Similarly, the employees' effort to substantiate its case for additional gratuity with reference to Section 37 of the Contract Act appears to be glossly misplaced. How the employee sought to apply the doctrine of promissory estoppel on the principle contained in Section 37 of the Contract Act is not comprehensible. Section 37 of the Contract Act deals with obligation of parties to a contract. It says that parties to a contract must either perform or offer to perform their respective promises unless such performance is dispensed with or excused under the provisions of the Act, or of any other law. Section 37 lays down the obligation of the parties to the contract to perform their respective promises unless there are circumstances excusing a party from doing the same. If the employee wants to rely on it on the premise that the company must have to perform its part of the obligation resort to Section 37 of the Contract Act is a misconceived one. And, moreover, the company's assertion to have complied with its part of the obligation could not be shaken by the employee. The recurrent motif of his submission throughout the hearing has been a clamour for adherence to the statute, i.e., he should be paid his gratuity according to the Act. The company has unhesitatingly admits the same, but adds, so he has been paid. The discussion above makes the latter claim quite easy to accept. The employee's claim for a similar relief rests on an extra-statutory interpretation.

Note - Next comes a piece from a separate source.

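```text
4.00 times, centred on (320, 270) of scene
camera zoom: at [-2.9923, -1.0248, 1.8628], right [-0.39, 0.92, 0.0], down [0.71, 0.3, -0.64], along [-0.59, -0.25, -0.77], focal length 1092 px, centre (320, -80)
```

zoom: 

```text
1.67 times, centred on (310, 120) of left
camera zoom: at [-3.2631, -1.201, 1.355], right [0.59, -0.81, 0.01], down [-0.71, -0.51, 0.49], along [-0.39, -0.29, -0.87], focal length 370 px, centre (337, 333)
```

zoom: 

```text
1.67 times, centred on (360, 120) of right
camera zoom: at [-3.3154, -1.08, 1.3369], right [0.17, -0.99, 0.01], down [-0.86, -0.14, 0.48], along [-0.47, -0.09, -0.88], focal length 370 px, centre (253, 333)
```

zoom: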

I thus find sufficient merit in the case of the company and equally no merit in the contentions of the employee. The orders impugned in the writ petition being W.P. No. 21117 (W) of 2015 are set aside and quashed. The writ petition is allowed. The writ petition being W.P. No. 22922 (W) of 2015 for the reasons mentioned above is dismissed.
There shall, however, be no order as to costs.
Urgent Photostat certified copy of this order, if applied for, be supplied to the parties on priority basis upon compliance of all requisite formalities.